___ Available data
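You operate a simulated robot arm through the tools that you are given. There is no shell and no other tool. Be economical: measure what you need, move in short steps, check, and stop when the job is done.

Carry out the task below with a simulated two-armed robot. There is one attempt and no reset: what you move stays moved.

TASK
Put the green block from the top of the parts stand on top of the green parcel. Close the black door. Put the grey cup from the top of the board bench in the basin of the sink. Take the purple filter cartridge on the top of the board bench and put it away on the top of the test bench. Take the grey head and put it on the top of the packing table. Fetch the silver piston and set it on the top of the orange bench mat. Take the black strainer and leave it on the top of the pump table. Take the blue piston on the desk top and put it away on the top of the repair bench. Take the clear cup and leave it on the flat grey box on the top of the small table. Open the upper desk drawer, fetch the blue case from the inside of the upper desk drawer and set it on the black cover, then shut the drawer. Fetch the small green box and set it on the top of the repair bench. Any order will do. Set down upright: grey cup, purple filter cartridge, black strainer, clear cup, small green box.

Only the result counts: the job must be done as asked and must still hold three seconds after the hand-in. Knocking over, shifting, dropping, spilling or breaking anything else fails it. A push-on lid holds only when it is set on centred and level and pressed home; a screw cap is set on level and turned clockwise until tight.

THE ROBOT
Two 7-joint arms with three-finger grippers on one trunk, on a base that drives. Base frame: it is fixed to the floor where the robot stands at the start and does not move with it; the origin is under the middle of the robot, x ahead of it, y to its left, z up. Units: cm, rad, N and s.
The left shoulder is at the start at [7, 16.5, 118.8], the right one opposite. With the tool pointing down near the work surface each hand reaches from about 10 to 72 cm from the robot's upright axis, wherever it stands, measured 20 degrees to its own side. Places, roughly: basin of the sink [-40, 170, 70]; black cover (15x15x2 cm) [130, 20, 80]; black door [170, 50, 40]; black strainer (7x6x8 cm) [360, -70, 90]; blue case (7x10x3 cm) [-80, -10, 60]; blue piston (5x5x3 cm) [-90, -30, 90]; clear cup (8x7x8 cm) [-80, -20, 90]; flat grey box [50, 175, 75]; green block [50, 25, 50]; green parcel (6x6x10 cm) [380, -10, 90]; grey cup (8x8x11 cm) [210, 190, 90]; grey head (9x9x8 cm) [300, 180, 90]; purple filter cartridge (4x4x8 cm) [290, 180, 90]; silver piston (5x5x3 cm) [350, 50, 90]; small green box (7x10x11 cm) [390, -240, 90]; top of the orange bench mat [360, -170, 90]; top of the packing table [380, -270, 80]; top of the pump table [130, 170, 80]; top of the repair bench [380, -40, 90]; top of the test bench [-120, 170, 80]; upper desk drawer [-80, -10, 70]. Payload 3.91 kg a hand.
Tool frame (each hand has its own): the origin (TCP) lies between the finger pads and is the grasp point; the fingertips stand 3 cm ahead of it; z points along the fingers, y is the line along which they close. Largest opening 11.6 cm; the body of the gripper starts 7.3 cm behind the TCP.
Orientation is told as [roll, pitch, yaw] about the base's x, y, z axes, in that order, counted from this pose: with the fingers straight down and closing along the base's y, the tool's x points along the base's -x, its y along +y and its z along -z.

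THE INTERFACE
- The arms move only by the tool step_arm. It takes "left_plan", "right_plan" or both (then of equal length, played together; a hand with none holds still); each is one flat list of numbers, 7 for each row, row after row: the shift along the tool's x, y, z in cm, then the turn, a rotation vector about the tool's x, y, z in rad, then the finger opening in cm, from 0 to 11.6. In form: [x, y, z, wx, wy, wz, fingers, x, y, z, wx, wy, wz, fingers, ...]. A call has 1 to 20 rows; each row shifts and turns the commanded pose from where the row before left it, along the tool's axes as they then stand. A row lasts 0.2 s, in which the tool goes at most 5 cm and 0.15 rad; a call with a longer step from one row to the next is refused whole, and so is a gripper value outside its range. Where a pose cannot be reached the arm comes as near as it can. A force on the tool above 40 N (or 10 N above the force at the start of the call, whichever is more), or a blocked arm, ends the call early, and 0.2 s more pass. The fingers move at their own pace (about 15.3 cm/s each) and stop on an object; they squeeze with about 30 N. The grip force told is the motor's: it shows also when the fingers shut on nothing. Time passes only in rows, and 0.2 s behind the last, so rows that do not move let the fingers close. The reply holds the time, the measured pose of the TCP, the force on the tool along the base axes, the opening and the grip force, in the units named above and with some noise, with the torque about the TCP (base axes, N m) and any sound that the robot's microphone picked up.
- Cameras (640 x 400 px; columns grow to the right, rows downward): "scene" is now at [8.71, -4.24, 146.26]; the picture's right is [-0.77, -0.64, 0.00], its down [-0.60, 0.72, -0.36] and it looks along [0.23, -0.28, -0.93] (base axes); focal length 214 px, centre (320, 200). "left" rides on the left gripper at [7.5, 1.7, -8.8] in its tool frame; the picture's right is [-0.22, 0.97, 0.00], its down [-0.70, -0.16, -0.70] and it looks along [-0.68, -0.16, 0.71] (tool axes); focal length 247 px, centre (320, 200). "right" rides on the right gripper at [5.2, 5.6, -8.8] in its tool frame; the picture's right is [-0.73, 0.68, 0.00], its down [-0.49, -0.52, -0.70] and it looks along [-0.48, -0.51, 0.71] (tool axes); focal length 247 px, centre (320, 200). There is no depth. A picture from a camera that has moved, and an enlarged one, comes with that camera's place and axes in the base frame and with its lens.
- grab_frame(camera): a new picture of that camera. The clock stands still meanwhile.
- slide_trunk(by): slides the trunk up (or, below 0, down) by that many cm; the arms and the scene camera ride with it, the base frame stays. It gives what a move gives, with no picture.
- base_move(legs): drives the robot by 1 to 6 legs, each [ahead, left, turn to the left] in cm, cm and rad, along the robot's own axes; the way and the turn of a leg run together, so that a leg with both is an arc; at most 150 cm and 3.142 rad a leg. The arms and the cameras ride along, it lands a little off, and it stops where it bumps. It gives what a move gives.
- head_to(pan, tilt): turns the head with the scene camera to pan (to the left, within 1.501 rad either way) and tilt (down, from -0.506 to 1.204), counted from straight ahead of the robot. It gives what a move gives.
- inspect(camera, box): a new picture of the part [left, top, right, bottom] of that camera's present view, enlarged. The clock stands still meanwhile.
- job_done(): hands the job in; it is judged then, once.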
______
___ Text extract
Transendothelial Migration
Ovarian carcinoma disseminates predominantly through detachment of tumor masses from the primary site, which then spread into the peritoneal cavity and/or colonize peritoneal organs (25). However, a significant proportion of ovarian carcinomas forms metastases in the retroperitoneal lymph nodes, most likely disseminating through the lymphatic circulation (26, 27). To verify whether L1 is implicated in this route of EOC metastatic spread, we assayed for the ability of L1 to modulate the transmigration of wild-type versus L1-deficient IGROV1 cells through a monolayer of lymphatic endothelial cells. We used HDLEC1 cells, a lymphatic endothelial cell line, whose life span was prolonged by telomerase expression, and HMEC-1 cells, a widely used endothelial cell line that was recently reported to express several lymphatic endothelial markers (28). Reducing L1 expression in IGROV1 cells caused a 2-fold decrease in their ability to cross the lymphatic endothelial barrier constituted by either HMEC-1 or HDLEC1 cells (Fig. 5C). An even stronger effect was observed on the transmigration through blood vessel endothelial cells (Fig. 5C). Therefore, L1 is required for the transendothelial migration of ovarian carcinoma cells, emerging as a potential player in the formation of EOC lymph node metastasis.
______
• [Task details] Could you give the text extract again in full?

• [Worked answer]
Transendothelial Migration
Ovarian carcinoma disseminates predominantly through detachment of tumor masses from the primary site, which then spread into the peritoneal cavity and/or colonize peritoneal organs (25). However, a significant proportion of ovarian carcinomas forms metastases in the retroperitoneal lymph nodes, most likely disseminating through the lymphatic circulation (26, 27). To verify whether L1 is implicated in this route of EOC metastatic spread, we assayed for the ability of L1 to modulate the transmigration of wild-type versus L1-deficient IGROV1 cells through a monolayer of lymphatic endothelial cells. We used HDLEC1 cells, a lymphatic endothelial cell line, whose life span was prolonged by telomerase expression, and HMEC-1 cells, a widely used endothelial cell line that was recently reported to express several lymphatic endothelial markers (28). Reducing L1 expression in IGROV1 cells caused a 2-fold decrease in their ability to cross the lymphatic endothelial barrier constituted by either HMEC-1 or HDLEC1 cells (Fig. 5C). An even stronger effect was observed on the transmigration through blood vessel endothelial cells (Fig. 5C). Therefore, L1 is required for the transendothelial migration of ovarian carcinoma cells, emerging as a potential player in the formation of EOC lymph node metastasis.